Fair Value Measurements

ASC 820 “Fair Value Measurements” defines fair value, establishes a framework for measuring fair value in generally accepted accounting principles, and expands disclosures about fair value measurements. This hierarchy prioritizes the inputs into three broad levels. Level 1 inputs are quoted prices (unadjusted) in active markets for identical assets or liabilities. Level 2 inputs are quoted prices for similar assets and liabilities in active markets or inputs that are observable for the asset or liability, either directly or indirectly through market corroboration, for substantially the full term of the financial instrument. Level 3 inputs are unobservable inputs based on our own assumptions used to measure assets and liabilities at fair value.
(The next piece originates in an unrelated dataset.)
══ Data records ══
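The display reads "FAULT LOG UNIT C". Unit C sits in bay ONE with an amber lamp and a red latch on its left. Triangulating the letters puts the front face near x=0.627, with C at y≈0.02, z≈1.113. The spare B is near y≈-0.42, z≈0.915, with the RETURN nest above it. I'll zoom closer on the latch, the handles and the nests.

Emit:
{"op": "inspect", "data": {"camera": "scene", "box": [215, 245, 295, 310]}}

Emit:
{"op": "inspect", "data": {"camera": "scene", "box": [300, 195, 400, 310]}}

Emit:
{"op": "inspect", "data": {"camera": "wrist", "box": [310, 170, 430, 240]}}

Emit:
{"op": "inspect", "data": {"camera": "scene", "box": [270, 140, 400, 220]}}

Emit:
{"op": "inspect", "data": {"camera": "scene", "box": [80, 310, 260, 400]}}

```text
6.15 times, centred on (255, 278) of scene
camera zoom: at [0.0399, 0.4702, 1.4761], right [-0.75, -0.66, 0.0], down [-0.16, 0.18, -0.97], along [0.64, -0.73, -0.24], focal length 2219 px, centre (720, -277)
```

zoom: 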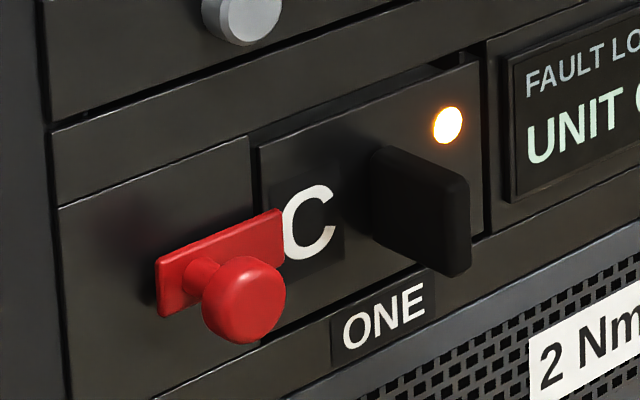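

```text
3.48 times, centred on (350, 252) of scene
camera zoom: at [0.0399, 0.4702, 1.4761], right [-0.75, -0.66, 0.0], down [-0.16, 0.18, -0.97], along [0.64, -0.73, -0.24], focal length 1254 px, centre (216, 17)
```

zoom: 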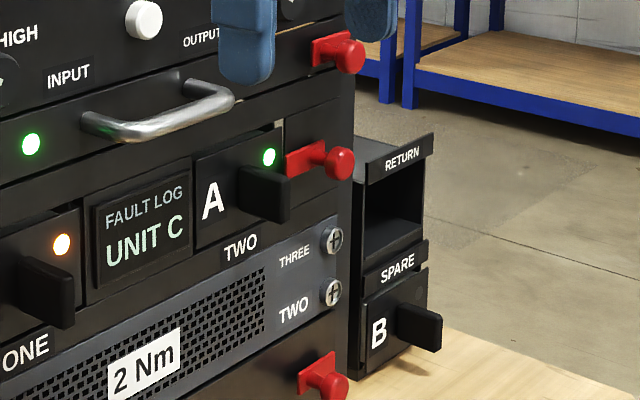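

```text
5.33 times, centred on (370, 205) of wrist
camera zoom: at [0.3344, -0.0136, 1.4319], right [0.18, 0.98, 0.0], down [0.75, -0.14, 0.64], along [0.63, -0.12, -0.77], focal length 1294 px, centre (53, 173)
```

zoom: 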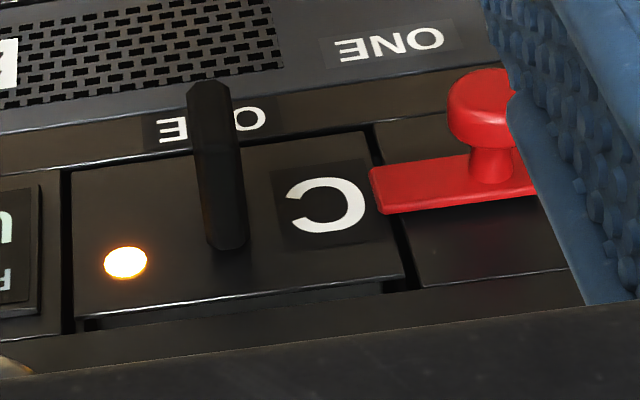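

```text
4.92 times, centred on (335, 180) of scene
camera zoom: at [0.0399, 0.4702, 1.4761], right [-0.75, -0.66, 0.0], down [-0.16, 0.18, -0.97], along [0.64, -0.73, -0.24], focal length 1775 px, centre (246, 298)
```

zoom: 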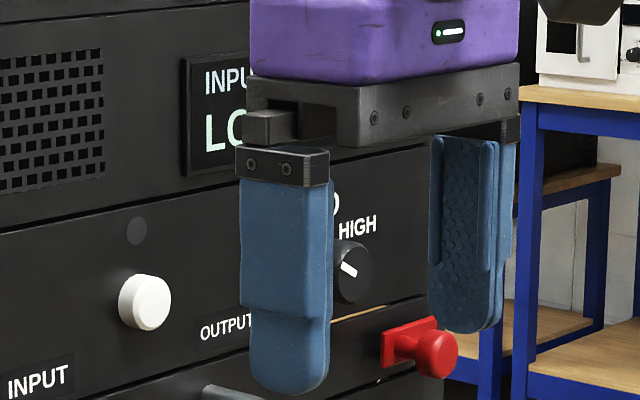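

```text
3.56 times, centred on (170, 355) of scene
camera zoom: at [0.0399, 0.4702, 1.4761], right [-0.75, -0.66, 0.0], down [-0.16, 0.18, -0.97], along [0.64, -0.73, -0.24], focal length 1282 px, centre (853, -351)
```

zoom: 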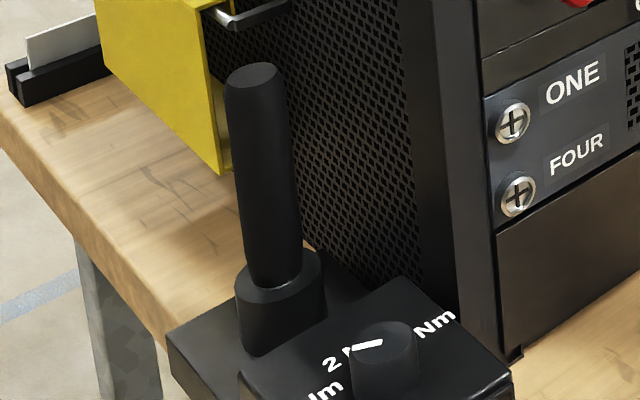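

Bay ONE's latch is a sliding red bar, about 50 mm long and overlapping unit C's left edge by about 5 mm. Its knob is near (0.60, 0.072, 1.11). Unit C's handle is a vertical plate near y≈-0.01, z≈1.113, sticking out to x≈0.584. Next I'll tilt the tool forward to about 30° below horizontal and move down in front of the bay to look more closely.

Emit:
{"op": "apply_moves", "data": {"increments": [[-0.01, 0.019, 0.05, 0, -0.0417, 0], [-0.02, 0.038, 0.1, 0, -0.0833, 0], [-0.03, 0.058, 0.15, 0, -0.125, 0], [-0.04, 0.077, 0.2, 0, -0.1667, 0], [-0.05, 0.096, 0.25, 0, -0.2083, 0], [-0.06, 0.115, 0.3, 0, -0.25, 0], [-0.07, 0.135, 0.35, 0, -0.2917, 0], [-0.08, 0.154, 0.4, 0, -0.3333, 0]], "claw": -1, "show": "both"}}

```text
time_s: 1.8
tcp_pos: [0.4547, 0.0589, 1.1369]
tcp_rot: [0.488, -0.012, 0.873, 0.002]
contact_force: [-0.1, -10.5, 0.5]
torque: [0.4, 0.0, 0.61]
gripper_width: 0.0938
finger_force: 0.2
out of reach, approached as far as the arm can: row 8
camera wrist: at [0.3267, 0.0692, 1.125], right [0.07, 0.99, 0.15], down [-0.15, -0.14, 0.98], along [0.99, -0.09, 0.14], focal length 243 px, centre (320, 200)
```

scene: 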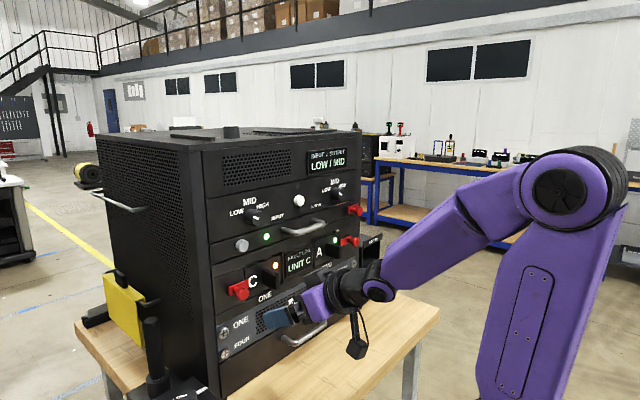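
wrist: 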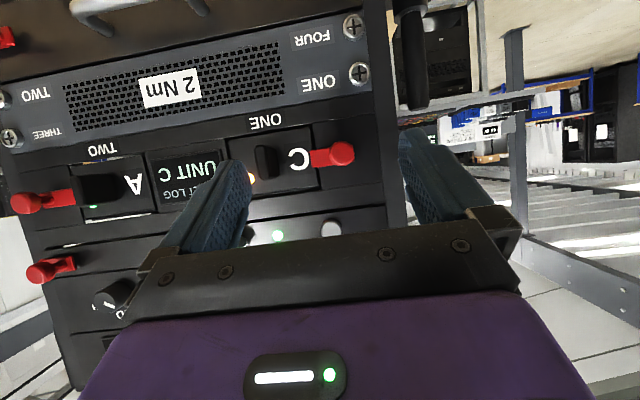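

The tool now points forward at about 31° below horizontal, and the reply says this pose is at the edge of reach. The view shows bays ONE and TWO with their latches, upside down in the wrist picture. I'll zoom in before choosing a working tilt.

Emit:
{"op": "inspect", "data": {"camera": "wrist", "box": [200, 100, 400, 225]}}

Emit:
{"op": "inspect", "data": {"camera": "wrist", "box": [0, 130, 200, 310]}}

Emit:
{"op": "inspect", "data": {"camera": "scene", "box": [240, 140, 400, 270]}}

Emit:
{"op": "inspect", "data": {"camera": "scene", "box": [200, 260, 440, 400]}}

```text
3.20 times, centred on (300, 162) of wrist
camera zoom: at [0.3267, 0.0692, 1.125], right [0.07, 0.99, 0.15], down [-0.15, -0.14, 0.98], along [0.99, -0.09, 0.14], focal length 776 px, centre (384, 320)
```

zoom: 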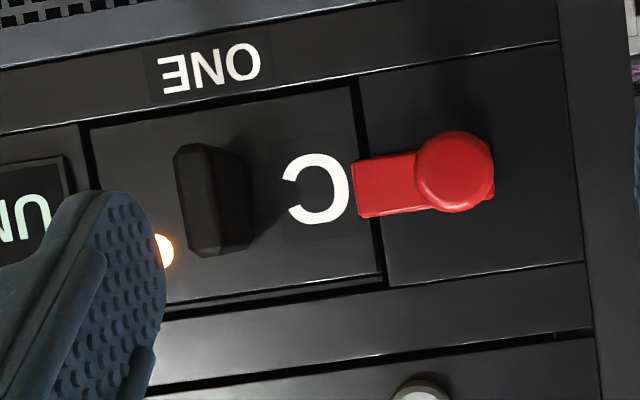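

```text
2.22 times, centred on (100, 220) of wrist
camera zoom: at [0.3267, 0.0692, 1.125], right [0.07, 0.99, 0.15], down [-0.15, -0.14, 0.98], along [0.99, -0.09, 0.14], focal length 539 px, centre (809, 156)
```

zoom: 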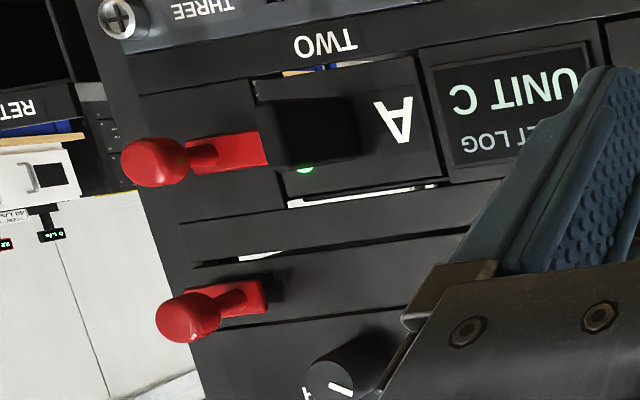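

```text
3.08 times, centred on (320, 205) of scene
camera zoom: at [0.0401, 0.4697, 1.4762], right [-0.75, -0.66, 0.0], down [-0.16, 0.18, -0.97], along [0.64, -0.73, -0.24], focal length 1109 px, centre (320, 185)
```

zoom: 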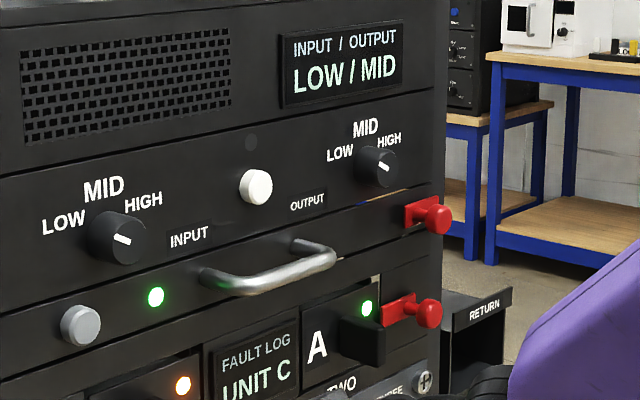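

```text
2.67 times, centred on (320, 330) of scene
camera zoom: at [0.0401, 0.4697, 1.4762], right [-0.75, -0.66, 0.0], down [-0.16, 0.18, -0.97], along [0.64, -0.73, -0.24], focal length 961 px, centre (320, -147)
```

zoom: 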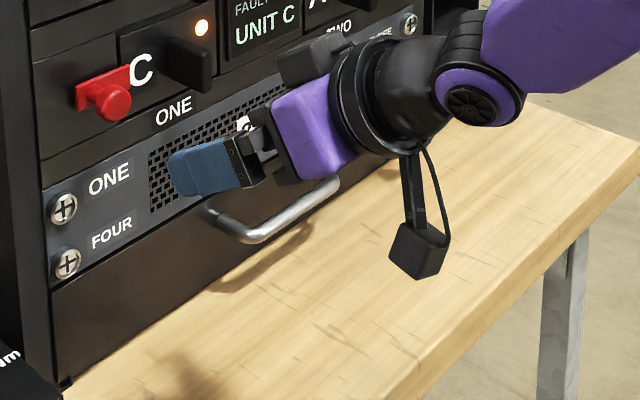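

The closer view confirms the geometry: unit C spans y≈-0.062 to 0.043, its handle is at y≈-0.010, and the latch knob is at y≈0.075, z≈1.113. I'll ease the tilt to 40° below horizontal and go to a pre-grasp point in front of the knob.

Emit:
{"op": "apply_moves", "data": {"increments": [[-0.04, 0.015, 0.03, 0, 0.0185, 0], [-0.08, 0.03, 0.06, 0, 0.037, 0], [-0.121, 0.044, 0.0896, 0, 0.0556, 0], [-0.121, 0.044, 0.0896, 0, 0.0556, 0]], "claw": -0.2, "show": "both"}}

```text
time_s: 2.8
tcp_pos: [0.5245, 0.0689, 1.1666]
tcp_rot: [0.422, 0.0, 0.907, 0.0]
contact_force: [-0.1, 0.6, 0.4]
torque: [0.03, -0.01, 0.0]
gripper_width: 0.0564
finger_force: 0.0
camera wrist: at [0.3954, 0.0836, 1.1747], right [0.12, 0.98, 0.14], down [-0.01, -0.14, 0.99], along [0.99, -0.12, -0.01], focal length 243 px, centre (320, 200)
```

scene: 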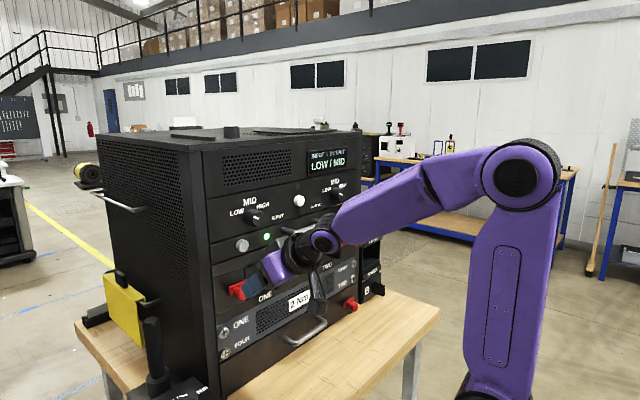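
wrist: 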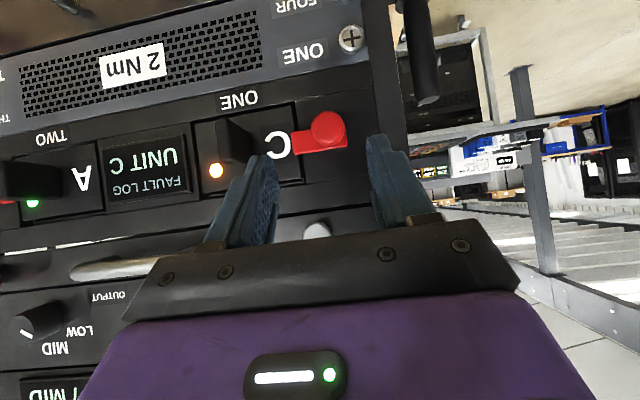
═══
A financial asset or liability’s classification within the hierarchy is determined based on the lowest level input that is significant to the fair value measurement. Significant fair value measurements resulted from our derivative warrant liability, our discount and beneficial conversion feature on convertible notes and our share-based payment arrangements.

Non-Controlling Interest

Non-controlling interest represents the equity of the 33.3% non-controlling shareholders of Telisar Corporation.  The subsidiary had no operations for all periods presented.

Revenue Recognition
 
Revenues are recognized when (a) persuasive evidence of an arrangement exists, (b) delivery has occurred and no significant obligations remain, (c) the fee is fixed or determinable and (d) collection is determined to be probable.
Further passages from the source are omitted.